DATA PROVIDED =
^^^^^^^^

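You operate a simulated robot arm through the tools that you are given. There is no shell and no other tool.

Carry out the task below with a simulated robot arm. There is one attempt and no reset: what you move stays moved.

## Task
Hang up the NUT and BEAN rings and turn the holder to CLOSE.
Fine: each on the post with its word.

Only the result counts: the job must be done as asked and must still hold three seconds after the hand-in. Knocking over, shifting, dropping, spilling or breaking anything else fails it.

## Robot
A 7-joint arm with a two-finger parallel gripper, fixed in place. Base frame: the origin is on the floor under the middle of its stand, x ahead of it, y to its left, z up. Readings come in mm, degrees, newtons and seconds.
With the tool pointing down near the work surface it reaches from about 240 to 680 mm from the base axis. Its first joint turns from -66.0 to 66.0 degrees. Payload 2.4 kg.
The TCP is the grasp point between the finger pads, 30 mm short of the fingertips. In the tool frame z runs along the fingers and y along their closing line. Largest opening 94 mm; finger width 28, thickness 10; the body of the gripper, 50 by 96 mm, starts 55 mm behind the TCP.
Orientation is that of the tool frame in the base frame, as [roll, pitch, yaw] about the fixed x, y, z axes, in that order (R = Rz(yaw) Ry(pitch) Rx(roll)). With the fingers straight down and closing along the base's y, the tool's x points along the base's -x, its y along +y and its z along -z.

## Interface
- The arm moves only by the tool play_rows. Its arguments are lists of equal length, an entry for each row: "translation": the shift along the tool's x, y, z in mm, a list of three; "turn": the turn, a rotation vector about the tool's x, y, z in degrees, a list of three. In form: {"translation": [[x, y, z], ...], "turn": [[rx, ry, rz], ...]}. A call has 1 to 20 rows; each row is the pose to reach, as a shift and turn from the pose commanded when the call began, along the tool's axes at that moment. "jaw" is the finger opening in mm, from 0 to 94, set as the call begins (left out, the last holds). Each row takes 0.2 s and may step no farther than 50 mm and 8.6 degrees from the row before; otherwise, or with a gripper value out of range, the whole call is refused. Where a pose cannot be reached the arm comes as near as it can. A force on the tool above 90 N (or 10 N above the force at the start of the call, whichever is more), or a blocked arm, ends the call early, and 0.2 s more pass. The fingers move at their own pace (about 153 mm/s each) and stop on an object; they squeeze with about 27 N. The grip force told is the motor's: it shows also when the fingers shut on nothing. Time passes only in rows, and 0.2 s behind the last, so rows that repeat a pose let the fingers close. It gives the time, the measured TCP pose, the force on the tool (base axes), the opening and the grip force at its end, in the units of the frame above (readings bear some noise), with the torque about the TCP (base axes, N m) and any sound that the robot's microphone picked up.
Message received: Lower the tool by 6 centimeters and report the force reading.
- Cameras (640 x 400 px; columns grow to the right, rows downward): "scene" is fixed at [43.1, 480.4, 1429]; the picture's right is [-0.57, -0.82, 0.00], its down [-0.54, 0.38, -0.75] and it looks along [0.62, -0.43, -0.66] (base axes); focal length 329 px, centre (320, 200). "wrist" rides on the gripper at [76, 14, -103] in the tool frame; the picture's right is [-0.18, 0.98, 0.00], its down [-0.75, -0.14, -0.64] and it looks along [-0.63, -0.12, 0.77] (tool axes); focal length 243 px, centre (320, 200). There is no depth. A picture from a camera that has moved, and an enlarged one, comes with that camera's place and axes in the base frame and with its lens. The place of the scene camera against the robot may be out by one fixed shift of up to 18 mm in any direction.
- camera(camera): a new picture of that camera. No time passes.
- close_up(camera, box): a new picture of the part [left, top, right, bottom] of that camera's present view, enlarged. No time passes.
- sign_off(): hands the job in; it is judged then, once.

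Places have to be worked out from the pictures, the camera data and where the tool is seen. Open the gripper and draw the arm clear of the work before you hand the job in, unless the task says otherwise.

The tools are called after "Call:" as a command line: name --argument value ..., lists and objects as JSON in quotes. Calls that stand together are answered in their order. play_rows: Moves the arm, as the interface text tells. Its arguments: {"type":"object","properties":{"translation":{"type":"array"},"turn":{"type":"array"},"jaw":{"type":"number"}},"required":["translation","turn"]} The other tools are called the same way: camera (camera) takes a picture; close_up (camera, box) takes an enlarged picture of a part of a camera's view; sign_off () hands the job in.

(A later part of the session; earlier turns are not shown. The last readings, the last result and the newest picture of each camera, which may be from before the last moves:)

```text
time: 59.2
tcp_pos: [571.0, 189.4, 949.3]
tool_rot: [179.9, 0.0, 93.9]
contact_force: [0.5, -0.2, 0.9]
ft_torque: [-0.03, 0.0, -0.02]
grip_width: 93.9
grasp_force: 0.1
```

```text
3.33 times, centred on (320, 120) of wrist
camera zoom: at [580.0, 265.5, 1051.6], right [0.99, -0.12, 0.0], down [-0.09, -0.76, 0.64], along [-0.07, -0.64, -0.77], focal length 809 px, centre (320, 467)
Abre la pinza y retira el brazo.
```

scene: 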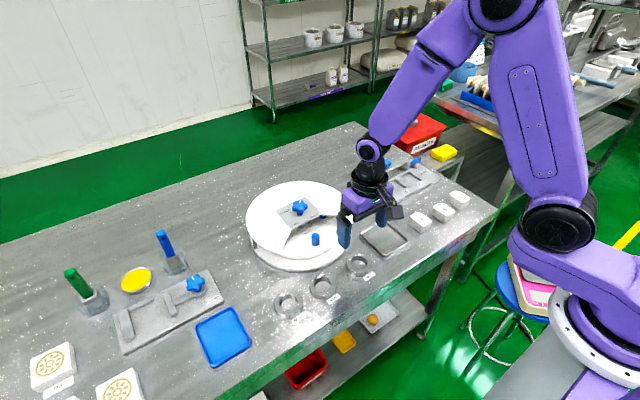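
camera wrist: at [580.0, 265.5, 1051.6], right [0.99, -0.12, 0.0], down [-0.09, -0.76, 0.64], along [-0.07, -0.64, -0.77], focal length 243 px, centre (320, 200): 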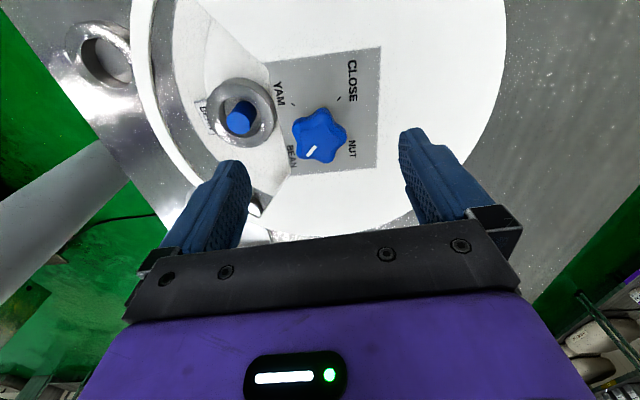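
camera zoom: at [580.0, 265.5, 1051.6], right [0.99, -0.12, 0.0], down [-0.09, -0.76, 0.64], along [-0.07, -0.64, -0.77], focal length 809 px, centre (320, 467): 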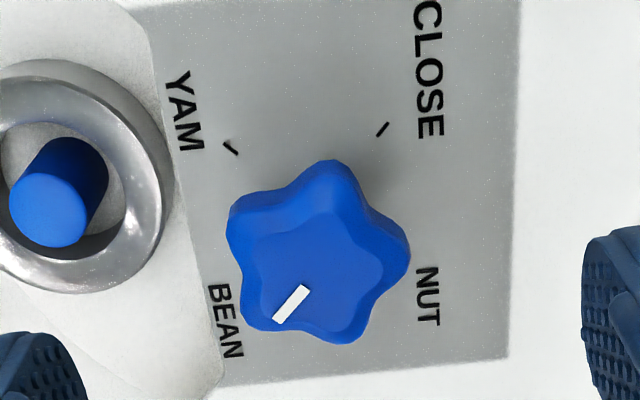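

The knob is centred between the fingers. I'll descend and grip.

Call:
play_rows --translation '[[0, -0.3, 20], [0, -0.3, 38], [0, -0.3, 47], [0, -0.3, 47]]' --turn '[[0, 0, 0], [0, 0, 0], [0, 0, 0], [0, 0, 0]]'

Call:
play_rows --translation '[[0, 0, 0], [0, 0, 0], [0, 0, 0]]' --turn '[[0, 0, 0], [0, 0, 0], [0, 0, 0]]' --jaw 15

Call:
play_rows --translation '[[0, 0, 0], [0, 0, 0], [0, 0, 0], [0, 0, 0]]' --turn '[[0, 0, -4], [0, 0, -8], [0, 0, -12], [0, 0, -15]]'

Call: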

^^^^^^^^

Pull out every line in the data above that has the word "result".

ANSWER =
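Only the result counts: the job must be done as asked and must still hold three seconds after the hand-in. Knocking over, shifting, dropping, spilling or breaking anything else fails it.
(A later part of the session; earlier turns are not shown. The last readings, the last result and the newest picture of each camera, which may be from before the last moves:)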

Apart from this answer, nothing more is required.